— Start of Provided records —

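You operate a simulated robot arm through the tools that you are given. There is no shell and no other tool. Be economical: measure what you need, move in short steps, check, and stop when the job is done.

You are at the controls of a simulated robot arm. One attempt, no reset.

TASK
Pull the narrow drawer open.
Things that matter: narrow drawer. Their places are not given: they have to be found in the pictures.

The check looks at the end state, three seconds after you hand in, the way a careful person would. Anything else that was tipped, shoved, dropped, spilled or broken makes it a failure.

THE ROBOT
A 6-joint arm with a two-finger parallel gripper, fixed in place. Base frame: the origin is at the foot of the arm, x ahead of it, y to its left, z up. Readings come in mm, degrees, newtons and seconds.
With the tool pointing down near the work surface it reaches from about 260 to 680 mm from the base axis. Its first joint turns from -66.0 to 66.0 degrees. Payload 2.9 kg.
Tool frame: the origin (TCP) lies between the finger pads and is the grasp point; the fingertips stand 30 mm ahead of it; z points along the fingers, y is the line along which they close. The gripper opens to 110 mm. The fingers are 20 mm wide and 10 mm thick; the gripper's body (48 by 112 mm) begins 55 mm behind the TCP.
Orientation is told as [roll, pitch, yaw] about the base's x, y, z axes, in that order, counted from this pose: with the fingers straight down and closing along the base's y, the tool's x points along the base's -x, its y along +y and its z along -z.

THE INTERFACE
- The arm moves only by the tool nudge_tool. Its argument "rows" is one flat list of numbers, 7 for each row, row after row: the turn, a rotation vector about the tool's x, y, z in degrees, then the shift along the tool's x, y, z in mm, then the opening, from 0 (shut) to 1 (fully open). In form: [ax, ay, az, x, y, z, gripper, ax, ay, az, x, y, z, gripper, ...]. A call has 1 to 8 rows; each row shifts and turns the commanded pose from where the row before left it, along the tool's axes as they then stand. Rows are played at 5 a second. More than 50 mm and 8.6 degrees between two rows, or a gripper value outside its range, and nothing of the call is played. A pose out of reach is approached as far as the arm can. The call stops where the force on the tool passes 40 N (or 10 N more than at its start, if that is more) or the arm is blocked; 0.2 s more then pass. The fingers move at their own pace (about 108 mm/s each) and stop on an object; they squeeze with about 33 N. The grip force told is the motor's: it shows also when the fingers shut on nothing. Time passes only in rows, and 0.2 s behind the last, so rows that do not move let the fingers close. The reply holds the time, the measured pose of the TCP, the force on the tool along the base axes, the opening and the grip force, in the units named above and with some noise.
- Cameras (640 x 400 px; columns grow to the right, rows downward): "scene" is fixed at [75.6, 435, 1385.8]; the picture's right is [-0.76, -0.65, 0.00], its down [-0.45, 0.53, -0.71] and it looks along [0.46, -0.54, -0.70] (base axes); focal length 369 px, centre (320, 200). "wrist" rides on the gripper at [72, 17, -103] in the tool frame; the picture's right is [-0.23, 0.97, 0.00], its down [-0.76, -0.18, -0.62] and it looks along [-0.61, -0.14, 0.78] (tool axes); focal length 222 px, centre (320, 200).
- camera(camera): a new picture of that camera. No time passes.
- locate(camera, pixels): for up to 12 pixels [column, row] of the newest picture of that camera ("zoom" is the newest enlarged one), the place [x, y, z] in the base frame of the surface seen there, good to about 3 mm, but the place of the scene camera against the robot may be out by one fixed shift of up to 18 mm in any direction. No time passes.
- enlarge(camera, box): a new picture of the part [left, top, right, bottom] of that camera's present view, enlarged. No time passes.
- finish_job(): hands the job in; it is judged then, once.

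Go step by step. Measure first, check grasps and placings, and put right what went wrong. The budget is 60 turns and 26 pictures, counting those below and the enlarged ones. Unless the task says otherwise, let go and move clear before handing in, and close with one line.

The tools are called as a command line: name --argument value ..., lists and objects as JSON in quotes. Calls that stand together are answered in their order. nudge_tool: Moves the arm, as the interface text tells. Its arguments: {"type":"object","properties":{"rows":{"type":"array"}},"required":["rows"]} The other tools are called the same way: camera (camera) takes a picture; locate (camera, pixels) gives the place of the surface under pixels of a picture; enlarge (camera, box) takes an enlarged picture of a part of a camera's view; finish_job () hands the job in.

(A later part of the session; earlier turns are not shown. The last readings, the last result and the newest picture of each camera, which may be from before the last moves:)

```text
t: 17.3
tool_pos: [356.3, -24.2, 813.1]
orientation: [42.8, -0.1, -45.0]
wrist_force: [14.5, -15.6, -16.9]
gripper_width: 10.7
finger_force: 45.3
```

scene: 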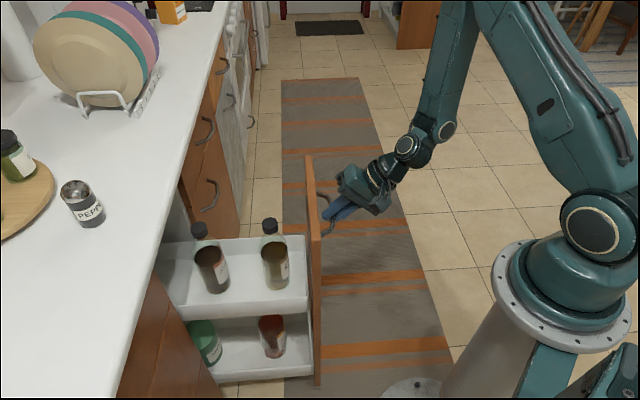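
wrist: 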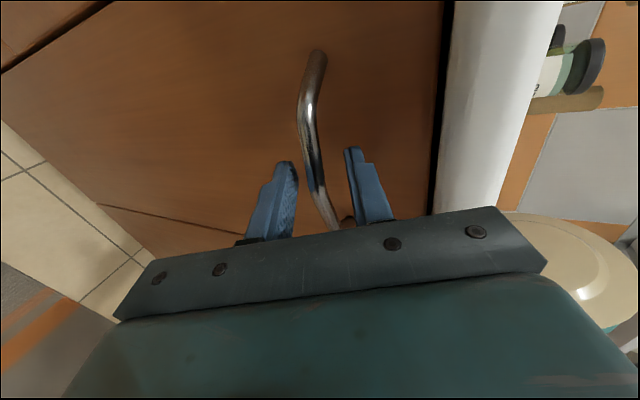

— End of Provided records —
— Start of Provided records —

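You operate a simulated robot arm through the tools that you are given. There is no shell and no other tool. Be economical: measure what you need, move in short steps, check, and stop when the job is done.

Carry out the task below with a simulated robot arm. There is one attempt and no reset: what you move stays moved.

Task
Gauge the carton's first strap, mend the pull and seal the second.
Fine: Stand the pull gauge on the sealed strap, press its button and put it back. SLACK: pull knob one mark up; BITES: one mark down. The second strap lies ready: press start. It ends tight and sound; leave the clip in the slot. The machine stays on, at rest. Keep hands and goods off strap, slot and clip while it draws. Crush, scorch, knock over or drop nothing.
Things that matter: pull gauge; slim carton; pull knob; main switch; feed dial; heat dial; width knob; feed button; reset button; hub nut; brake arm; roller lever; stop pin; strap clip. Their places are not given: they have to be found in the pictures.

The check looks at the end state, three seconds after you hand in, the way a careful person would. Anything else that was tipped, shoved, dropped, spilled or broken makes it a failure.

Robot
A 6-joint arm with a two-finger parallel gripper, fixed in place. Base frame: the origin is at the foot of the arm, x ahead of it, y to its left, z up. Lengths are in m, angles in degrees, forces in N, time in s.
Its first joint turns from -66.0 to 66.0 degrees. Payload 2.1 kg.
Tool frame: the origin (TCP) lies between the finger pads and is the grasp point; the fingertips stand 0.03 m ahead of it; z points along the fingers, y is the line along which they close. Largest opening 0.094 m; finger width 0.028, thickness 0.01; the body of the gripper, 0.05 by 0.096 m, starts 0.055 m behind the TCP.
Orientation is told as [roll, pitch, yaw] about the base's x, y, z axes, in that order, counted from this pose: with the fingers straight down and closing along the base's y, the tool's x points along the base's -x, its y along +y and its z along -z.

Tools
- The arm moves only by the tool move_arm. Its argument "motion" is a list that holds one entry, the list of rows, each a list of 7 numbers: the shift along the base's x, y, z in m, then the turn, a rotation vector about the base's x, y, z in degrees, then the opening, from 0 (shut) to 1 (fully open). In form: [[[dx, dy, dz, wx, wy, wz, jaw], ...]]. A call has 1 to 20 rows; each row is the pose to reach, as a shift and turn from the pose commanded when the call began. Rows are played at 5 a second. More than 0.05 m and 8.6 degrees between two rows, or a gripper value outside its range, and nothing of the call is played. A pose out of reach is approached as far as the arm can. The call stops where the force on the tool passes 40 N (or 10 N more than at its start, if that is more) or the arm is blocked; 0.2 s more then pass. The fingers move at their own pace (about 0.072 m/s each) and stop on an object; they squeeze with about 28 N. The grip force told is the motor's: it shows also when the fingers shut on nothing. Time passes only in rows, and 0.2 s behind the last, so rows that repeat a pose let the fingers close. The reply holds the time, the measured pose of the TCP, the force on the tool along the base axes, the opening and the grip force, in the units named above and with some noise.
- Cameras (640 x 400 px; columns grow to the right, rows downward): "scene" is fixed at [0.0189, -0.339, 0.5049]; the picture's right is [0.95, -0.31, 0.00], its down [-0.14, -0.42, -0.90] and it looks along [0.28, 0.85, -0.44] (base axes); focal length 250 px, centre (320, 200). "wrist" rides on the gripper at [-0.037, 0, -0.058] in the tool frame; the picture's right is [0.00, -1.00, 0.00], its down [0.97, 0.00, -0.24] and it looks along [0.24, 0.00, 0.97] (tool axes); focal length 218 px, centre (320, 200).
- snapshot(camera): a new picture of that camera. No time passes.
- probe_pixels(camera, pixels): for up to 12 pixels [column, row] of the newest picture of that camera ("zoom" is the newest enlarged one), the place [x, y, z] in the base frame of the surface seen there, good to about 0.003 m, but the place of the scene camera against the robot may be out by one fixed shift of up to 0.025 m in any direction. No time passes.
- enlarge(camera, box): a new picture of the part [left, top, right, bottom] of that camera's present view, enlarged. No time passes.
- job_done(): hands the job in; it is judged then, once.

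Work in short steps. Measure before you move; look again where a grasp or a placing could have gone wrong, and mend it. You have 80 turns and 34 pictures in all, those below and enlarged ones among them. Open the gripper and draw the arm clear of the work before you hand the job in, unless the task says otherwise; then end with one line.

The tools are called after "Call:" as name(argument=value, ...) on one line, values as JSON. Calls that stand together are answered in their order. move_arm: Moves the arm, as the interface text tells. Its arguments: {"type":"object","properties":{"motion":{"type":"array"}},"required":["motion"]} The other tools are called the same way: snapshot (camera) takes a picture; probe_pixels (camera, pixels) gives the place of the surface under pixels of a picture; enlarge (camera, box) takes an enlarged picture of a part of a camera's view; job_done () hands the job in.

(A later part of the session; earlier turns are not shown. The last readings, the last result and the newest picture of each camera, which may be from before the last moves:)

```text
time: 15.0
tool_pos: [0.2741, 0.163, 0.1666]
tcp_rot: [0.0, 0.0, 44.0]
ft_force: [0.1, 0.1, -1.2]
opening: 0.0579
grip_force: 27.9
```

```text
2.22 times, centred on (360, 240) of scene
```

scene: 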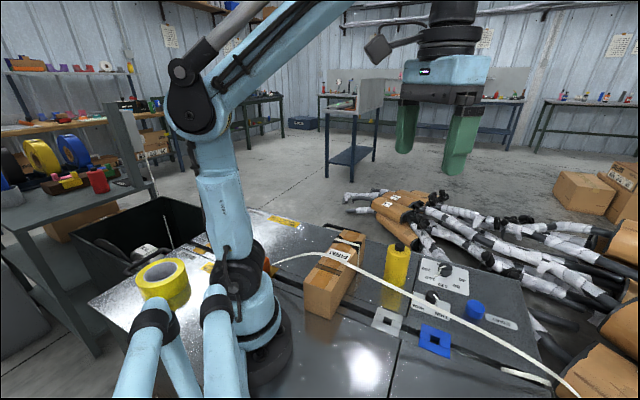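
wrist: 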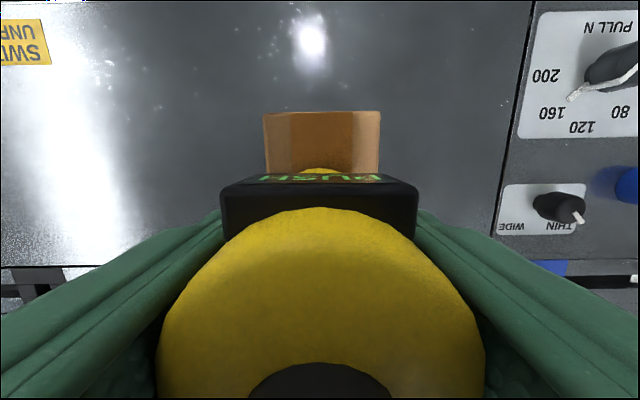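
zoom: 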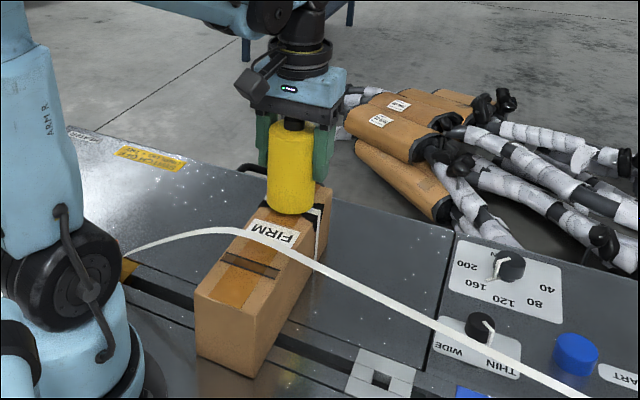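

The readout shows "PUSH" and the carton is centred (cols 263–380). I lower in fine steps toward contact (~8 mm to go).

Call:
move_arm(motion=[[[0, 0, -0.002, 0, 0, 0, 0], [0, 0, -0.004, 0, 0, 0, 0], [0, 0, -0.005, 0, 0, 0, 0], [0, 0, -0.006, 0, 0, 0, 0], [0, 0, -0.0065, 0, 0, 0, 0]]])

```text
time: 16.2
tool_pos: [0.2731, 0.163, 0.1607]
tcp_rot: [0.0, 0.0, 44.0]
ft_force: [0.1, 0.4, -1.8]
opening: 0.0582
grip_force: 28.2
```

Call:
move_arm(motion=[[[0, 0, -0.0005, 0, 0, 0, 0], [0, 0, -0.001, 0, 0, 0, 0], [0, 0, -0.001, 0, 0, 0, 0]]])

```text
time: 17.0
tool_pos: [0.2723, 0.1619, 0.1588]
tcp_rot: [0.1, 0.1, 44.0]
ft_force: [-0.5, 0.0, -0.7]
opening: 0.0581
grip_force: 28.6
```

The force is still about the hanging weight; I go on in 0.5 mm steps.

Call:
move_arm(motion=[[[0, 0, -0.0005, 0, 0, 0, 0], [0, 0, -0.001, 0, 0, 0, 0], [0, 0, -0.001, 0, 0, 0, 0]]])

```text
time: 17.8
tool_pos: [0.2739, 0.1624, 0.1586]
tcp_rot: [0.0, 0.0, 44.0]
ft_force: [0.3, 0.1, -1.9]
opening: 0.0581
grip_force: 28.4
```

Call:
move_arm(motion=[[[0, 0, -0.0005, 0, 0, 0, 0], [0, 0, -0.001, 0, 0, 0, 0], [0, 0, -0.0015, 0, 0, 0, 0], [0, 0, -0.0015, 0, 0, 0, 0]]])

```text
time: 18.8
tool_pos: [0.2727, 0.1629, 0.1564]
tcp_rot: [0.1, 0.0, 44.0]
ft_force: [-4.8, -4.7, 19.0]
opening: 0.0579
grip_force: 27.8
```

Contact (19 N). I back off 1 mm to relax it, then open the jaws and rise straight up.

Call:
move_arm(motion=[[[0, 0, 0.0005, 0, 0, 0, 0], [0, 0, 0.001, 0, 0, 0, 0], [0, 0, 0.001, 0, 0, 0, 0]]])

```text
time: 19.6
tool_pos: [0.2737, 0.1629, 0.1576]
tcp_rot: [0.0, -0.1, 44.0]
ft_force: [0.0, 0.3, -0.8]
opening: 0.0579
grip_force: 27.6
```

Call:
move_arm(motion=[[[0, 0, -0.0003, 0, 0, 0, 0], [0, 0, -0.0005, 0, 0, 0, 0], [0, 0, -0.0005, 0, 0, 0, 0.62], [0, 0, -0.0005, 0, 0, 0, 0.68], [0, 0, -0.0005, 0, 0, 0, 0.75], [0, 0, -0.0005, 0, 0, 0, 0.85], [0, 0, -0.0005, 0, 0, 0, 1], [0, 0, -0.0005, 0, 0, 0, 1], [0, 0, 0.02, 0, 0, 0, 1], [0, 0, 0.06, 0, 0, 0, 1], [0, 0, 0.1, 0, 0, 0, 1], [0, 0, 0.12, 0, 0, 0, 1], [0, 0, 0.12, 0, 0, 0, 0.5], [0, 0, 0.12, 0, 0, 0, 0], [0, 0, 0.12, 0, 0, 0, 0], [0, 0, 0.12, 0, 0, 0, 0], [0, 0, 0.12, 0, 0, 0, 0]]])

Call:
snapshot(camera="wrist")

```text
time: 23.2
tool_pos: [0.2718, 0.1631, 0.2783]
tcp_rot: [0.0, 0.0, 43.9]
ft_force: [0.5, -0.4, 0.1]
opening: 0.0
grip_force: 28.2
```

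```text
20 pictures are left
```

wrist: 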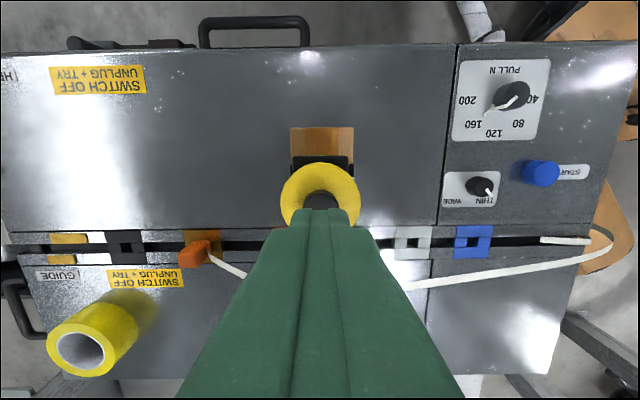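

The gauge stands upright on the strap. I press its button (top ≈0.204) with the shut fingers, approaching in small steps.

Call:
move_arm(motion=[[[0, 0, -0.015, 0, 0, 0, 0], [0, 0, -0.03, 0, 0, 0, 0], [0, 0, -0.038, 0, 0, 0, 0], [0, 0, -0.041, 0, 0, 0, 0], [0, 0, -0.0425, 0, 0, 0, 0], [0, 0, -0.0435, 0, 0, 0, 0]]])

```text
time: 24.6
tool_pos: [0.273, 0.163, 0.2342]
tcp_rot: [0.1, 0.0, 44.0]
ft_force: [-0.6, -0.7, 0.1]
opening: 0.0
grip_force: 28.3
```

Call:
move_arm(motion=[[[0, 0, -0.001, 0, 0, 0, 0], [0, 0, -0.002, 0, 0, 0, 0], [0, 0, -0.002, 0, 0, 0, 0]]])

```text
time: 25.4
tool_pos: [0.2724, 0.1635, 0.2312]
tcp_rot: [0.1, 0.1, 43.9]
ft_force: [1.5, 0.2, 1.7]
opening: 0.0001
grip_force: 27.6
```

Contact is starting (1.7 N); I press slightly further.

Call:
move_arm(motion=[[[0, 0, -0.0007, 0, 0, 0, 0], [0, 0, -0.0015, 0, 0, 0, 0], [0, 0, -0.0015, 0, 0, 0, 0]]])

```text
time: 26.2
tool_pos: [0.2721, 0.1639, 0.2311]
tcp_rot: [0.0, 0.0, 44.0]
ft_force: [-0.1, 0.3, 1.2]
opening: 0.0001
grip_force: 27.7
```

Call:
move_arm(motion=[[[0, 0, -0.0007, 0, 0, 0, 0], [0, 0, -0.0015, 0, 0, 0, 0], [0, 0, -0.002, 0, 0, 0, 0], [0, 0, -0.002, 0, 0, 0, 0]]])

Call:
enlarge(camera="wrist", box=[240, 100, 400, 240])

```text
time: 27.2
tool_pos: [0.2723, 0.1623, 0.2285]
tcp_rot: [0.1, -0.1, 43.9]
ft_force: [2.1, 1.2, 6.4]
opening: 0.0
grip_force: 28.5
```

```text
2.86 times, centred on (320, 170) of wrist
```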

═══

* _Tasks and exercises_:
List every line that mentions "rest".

— End of Provided records —
— Start of Provided passage —

El reto de la última temporada de Game of Thrones era mantener esa densidad y tensión dramática, estética y moral que había manejado desde su inicio, hace ya nueve años. ¿Lo logró? Esa es la cuestión.

Fue como juntar El señor de los anillos con Los Soprano.
Alberto Nahum García, crítico español

En cada final de serie televisiva por lo general hay algo que medio equilibra la balanza del mundo discursivo que ha engendrado la serie: notamos cierta justicia, que algo medio bueno se ha impuesto sobre algo que nos incomodaba, notamos algo de esperanza al final. En GoT el final ha sido muy equilibrado, hasta armonioso. Se notaba, incluso, previsible: según el ritmo de los acontecimientos, donde la justicia al fin se impartía para los villanos, muchos hubiéramos apostado porque Daenerys terminaría muerta. Un final inevitable, sí; pero que guardaba ya poca sorpresa.

— End of Provided passage —

* _Tasks and exercises_:
a: Could you quote the provided passage from "Alberto Nahum García, crítico" up to and including "ya poca sorpresa."?
b: Continue the provided passage from where it stops.

* _Results_:
a:
Alberto Nahum García, crítico español

En cada final de serie televisiva por lo general hay algo que medio equilibra la balanza del mundo discursivo que ha engendrado la serie: notamos cierta justicia, que algo medio bueno se ha impuesto sobre algo que nos incomodaba, notamos algo de esperanza al final. En GoT el final ha sido muy equilibrado, hasta armonioso. Se notaba, incluso, previsible: según el ritmo de los acontecimientos, donde la justicia al fin se impartía para los villanos, muchos hubiéramos apostado porque Daenerys terminaría muerta. Un final inevitable, sí; pero que guardaba ya poca sorpresa.

b:
Y una temporada desigual, que en ciertos momentos se le ha notado lo fan service, que había perdido la mística de sus personajes —Arya Stark y los muchos rostros, Jon Snow, el traído de la muerte para derrotar a los caminantes, etcétera—. Sin que nos gane la nostalgia de aquellos episodios casi perfectos de pasadas temporadas, podemos decir que esta ha sido una temporada con un bajón dramático, más limpia y suave en el aspecto de los desnudos y sexualidad. Y hasta con un fondo telenovelesco, el cual tocarían apenas al comenzar esta temporada final con la secuencia gratuita de Jon y Daenerys volando sobre los dragones para terminar besándose mientras uno de los dragones los observa de cerca. Ridículo.  

Después de temporadas donde manejaron muy bien las distintas líneas narrativas, ahora parecían enredarse con los personajes que restaban. Yara Greyjoy, por ejemplo, pareciera que se hubieran olvidado de ella sino fuera porque al final aparece sentada en el tribunal improvisado que eligió al nuevo rey de los siete reinos —bueno, seis.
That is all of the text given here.